Yes, MeshCAM is tricky that way. I see two possible strategies:

(1) generate 2 different files in MeshCAM. First file has a keep-in area (think that is what it is called - opposite of a keep-out area) on only the area where the pins are. Configure MeshCAM to use only the 0.125 square end mill. Generate the gCode file. Then in MeshCam get rid of the keep-in areas, change the setup to the 0.25 ball mill and generate the gCode file again. Then when ready to mill you run one file after the other in Carbide Motion.

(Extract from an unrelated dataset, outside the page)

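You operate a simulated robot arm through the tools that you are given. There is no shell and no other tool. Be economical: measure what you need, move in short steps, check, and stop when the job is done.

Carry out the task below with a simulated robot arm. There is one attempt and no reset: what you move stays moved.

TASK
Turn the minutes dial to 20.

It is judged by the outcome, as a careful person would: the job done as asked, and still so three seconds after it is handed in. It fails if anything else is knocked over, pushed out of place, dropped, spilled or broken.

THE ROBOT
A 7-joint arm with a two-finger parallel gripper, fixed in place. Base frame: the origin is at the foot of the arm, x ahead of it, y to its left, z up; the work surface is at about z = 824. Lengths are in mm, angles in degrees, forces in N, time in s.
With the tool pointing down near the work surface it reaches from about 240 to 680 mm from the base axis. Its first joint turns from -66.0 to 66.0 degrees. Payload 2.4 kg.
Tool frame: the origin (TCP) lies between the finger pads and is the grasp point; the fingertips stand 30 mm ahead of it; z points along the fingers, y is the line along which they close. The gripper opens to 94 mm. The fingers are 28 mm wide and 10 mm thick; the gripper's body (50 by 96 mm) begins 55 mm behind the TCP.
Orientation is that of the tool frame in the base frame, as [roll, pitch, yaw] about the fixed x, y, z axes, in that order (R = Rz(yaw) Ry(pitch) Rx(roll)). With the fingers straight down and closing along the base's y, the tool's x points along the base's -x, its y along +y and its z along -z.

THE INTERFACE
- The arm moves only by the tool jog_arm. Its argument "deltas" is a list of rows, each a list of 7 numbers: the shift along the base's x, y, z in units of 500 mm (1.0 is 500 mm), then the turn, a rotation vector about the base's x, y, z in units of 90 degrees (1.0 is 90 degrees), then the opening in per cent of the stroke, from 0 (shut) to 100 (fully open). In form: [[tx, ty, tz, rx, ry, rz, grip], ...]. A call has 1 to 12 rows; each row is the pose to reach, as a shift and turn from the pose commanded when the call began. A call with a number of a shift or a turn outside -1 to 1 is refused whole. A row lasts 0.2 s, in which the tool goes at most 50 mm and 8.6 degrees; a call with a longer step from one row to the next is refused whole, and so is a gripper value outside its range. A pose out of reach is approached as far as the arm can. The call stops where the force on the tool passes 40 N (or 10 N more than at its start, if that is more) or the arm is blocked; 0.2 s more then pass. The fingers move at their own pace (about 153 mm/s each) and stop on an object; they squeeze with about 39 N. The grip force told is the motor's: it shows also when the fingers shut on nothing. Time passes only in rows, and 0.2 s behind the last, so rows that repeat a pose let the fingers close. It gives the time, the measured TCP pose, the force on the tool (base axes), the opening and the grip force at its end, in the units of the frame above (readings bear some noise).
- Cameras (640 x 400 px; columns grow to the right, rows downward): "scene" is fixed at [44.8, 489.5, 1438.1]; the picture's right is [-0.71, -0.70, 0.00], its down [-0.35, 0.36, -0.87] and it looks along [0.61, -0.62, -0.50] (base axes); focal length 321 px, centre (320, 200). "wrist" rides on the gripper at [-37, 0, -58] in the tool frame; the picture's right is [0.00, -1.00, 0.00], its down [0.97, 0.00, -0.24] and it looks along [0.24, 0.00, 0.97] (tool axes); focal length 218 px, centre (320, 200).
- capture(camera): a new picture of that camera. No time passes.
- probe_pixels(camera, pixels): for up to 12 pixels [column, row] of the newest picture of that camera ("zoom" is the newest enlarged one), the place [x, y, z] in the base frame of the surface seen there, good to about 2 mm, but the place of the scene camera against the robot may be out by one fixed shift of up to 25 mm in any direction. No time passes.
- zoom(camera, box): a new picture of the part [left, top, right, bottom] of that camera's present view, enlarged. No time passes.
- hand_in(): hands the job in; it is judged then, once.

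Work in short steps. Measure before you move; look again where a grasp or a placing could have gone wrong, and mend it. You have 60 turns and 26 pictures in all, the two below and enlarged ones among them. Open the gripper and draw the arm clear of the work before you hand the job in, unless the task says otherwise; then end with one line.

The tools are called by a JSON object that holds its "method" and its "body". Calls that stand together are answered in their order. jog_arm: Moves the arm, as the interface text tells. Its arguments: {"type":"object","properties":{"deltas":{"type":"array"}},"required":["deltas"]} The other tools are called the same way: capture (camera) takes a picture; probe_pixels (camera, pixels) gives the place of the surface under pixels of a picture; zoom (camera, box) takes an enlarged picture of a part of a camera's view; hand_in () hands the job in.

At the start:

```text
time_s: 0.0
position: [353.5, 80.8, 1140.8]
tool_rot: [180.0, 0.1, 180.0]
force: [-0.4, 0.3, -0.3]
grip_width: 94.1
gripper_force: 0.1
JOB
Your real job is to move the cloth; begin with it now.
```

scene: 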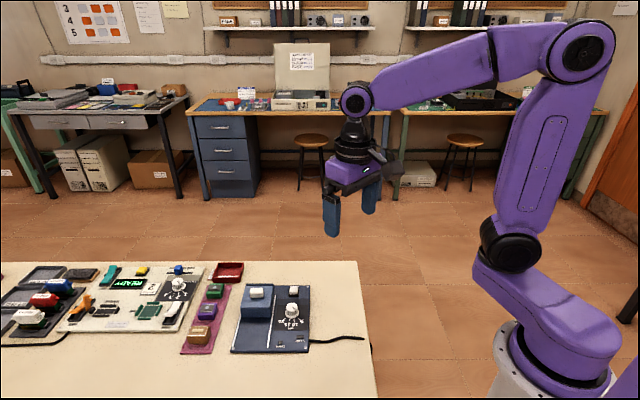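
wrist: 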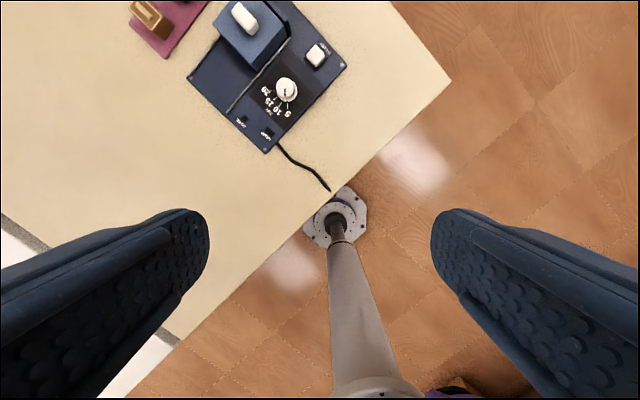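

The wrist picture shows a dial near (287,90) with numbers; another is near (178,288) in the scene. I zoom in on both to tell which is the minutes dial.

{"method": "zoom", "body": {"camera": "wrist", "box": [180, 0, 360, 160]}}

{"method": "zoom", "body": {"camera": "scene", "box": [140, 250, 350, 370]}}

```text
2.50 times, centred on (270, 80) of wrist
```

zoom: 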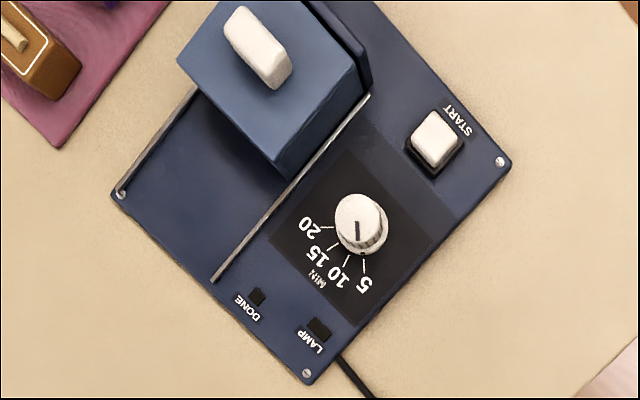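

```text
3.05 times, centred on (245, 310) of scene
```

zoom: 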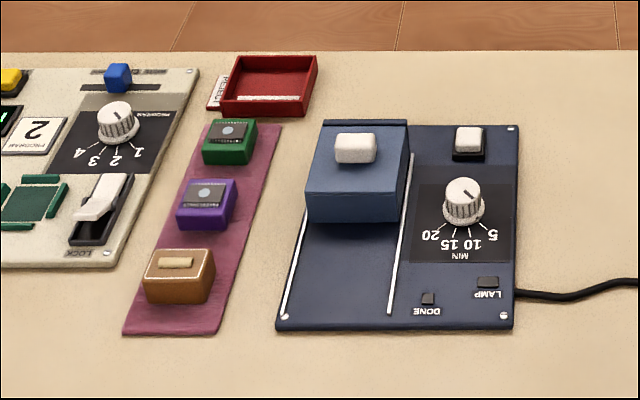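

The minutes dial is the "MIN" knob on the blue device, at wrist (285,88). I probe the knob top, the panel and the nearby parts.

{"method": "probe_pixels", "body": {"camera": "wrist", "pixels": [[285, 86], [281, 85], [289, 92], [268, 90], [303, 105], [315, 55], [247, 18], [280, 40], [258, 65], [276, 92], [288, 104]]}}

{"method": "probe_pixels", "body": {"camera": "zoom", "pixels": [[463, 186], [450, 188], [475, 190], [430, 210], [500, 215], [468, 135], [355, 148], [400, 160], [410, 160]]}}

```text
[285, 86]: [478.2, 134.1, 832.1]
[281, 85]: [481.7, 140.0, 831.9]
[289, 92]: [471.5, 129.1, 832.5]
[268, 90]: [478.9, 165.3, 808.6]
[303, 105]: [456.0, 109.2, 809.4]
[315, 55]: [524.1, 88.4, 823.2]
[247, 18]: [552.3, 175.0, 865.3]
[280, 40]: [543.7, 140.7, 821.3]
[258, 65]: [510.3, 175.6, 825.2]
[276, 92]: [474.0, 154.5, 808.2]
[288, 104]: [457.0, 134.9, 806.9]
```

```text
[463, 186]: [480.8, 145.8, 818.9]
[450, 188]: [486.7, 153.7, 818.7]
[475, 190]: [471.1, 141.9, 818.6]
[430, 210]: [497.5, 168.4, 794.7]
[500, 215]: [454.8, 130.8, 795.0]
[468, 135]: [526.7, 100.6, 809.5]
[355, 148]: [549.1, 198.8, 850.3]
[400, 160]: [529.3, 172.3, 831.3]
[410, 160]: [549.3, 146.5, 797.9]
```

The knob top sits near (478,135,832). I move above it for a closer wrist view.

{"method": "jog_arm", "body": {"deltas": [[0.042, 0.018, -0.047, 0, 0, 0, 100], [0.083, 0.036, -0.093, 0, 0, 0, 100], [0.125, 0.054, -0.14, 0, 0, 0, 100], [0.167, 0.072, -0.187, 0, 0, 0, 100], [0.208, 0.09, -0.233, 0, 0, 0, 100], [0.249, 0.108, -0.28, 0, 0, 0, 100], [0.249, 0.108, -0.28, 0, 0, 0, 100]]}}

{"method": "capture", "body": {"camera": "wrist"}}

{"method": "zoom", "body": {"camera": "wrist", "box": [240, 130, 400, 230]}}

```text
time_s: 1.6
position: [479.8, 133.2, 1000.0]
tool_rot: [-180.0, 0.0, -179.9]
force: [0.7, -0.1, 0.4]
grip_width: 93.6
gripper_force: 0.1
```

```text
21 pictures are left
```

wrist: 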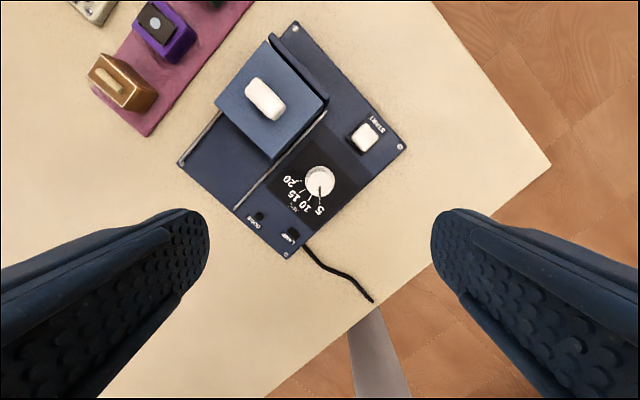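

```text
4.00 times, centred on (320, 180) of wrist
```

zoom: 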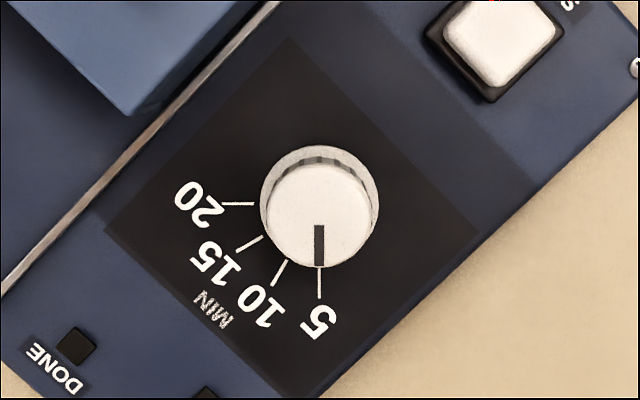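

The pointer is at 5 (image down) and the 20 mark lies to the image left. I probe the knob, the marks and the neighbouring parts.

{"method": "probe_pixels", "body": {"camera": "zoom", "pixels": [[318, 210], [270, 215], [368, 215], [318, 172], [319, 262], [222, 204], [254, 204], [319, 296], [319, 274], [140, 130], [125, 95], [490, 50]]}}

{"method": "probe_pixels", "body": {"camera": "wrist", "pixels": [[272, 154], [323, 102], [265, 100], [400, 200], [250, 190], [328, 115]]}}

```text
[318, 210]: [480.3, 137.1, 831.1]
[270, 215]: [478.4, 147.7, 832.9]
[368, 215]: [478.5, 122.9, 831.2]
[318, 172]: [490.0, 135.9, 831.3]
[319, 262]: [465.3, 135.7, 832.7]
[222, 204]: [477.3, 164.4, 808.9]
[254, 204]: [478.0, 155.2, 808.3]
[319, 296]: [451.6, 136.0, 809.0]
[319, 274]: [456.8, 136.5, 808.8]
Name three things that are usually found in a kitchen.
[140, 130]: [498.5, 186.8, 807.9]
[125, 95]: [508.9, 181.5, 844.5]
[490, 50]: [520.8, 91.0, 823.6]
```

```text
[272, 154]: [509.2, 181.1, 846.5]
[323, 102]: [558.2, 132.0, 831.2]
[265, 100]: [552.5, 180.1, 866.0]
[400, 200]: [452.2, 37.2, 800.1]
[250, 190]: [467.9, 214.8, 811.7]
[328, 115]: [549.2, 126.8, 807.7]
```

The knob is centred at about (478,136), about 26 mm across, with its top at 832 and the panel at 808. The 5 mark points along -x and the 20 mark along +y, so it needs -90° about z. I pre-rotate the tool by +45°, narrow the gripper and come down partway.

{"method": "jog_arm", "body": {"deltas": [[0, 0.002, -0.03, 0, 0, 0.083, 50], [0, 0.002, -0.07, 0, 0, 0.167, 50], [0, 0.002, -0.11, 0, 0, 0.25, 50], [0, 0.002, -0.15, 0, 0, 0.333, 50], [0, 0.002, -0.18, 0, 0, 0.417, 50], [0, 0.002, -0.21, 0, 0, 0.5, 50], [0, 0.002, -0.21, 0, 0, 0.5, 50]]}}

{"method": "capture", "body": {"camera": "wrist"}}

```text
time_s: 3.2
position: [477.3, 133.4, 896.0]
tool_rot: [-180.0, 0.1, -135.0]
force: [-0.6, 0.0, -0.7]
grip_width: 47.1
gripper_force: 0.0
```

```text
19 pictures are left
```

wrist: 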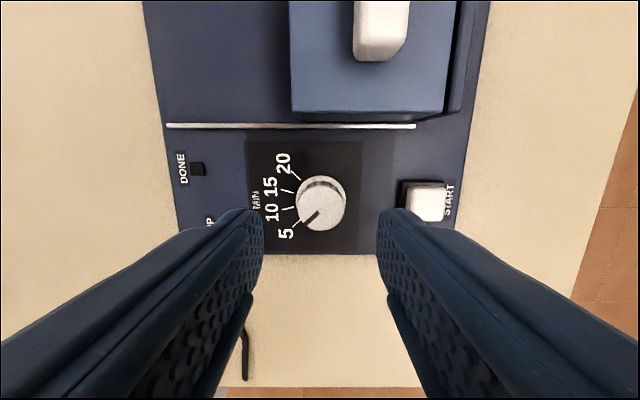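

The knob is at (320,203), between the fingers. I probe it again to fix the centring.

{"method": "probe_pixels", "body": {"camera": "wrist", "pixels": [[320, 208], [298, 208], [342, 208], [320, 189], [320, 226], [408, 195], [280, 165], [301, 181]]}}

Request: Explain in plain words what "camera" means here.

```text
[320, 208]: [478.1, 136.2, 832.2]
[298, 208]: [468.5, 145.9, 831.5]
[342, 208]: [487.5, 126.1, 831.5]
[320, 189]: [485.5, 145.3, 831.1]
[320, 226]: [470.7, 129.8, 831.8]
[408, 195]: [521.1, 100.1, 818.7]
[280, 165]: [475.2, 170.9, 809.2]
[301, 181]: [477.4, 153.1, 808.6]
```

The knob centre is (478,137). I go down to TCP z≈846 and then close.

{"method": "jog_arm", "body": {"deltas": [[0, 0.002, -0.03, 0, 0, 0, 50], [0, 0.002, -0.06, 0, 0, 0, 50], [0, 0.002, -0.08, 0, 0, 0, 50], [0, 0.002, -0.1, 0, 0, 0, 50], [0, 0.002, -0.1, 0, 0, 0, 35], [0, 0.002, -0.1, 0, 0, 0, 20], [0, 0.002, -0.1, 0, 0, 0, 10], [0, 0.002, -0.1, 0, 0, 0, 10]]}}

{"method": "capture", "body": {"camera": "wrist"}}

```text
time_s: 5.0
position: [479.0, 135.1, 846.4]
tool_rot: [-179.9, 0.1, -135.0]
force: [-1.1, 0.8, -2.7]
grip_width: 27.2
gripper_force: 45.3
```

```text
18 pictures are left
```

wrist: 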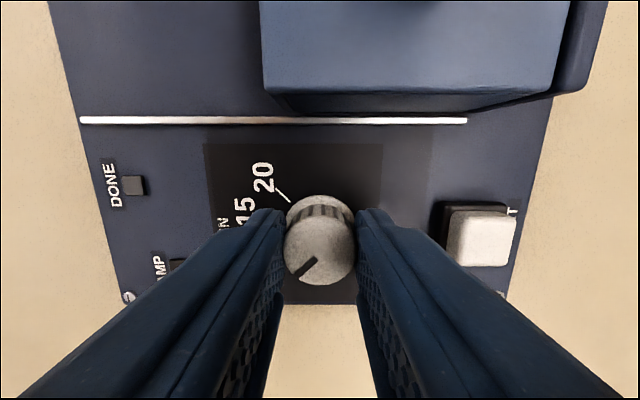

Or, do exactly what you proposed. Though there is a caveat. Build two seperate files, one with only the index holes in Carbide create, one with the 3D relief in MeshCAM. Run one after the other. The caveat here is the 3D relief file must NOT also have the the index holes as likely the two operations will probably not be precisely be the same, leaving you with less than perfect index holes.

Hope that helps!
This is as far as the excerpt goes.